VENICE

Snake Island to close Monday to boaters as dredging project begins

Earle Kimel
Sarasota Herald-Tribune
Snake Island will close for 75 days, starting Monday, so the West Coast Inland Navigation District can dredge Lyons Bay and place sand and rock on the island at the end of Venice Inlet, which is a haven for area boaters. The project timeline would have boaters seeking other shores until it reopens in December. Since the island will be a construction site, trespassing is a third-degree felony.

VENICE – West Coast Inland Navigation District will close Snake Island on Monday in connection with a dredging project in Lyons Bay that likely will keep the popular boating destination closed for more than two months.

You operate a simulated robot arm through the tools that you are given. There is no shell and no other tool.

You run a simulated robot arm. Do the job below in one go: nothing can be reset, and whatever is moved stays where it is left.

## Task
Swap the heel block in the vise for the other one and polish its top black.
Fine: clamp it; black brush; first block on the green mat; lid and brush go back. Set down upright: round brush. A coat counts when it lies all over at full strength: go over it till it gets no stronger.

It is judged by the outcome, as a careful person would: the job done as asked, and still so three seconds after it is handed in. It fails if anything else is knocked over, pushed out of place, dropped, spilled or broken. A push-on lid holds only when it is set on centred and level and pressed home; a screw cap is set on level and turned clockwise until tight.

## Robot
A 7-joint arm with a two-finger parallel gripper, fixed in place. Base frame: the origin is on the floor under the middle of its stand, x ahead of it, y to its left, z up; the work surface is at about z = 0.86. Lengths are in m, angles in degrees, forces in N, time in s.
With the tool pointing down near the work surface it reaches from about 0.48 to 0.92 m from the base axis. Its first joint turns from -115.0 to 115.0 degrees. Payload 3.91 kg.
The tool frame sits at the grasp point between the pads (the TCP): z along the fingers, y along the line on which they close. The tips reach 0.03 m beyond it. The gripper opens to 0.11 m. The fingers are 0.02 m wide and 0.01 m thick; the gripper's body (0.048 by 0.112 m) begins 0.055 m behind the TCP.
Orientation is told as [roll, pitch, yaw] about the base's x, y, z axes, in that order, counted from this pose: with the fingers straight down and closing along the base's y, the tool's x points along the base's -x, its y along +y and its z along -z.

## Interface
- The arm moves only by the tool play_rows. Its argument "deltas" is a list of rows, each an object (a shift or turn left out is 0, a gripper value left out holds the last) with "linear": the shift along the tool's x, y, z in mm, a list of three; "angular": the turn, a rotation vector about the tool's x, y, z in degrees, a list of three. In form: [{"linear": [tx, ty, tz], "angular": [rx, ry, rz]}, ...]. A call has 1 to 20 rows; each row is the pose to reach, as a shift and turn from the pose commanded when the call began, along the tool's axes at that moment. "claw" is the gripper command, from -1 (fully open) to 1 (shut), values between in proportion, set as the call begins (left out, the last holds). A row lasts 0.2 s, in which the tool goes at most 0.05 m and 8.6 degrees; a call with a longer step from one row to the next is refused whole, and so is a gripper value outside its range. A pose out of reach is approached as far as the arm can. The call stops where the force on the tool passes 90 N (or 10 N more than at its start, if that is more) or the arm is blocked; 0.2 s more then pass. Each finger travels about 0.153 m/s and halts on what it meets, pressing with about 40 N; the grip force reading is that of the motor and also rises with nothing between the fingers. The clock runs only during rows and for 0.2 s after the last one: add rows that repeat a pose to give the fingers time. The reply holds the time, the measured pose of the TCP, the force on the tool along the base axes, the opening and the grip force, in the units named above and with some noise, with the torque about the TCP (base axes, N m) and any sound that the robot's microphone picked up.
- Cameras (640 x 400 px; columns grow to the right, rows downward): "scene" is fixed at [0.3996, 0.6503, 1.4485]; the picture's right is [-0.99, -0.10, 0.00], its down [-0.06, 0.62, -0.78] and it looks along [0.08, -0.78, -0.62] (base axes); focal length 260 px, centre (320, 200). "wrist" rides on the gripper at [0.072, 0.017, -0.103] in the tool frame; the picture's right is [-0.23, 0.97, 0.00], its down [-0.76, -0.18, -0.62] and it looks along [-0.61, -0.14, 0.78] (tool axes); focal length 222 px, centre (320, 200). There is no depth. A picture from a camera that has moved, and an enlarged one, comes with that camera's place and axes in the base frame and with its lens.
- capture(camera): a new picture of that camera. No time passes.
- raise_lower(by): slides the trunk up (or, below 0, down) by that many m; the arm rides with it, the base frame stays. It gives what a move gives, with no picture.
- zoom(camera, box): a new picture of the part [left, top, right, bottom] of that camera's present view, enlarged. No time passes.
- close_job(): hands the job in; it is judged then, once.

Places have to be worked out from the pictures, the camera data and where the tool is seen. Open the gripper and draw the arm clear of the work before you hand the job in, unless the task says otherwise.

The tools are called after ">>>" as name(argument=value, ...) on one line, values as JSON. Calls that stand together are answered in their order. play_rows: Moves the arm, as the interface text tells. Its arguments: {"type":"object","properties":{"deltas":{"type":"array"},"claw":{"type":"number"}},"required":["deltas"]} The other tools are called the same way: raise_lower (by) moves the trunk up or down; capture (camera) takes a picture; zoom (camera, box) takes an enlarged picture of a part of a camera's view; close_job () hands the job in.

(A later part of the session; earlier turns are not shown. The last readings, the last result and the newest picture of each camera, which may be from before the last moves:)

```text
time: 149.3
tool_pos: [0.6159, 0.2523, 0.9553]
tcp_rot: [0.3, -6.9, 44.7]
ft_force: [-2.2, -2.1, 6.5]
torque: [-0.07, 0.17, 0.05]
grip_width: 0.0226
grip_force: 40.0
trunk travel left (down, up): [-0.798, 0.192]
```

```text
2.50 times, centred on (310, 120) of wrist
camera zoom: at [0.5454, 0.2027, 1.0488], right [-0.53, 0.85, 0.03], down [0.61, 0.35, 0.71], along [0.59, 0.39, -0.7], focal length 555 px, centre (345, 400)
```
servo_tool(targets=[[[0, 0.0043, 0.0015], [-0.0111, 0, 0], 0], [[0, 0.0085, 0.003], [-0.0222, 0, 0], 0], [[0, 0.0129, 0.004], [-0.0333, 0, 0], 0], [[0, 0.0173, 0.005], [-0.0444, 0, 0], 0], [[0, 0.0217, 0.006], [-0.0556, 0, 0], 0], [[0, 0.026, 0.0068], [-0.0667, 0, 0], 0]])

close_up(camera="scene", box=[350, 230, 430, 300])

“We installed signs and buoys yesterday, but the signs are covered up,” Justin McBride, executive director of the West Coast Inland Navigation District, said Friday morning.

He added that this weekend will be used as an educational period, but the island will close and the contractor will start working on the 75-day project Monday.

WCIND, which owns Snake Island, is overseeing the maintenance dredging of Lyons Bay, along with the reinforcement of rock barriers that were placed on the island as part of a $350,000 restoration project in 2014.

In addition to being popular with boaters, Snake Island shields the Intracoastal Waterway from sand brought in by the tides of Venice Inlet.

About 7,000 cubic yards of material will be dredged from the main channel and rim channel in Lyons Bay and deposited on the west side of Snake Island.

The rock barriers also will be extended to further protect the shore.

Barges taking the material from Lyons Bay to Snake Island may impede some boat traffic.

The cost for both projects is about $389,000 – $70,000 for Snake Island and $319,000 for the dredging.

Snake Island is a construction site for the duration of the project, which means trespassing on the island during that time period is a third-degree felony.

The shores should reopen sometime in December.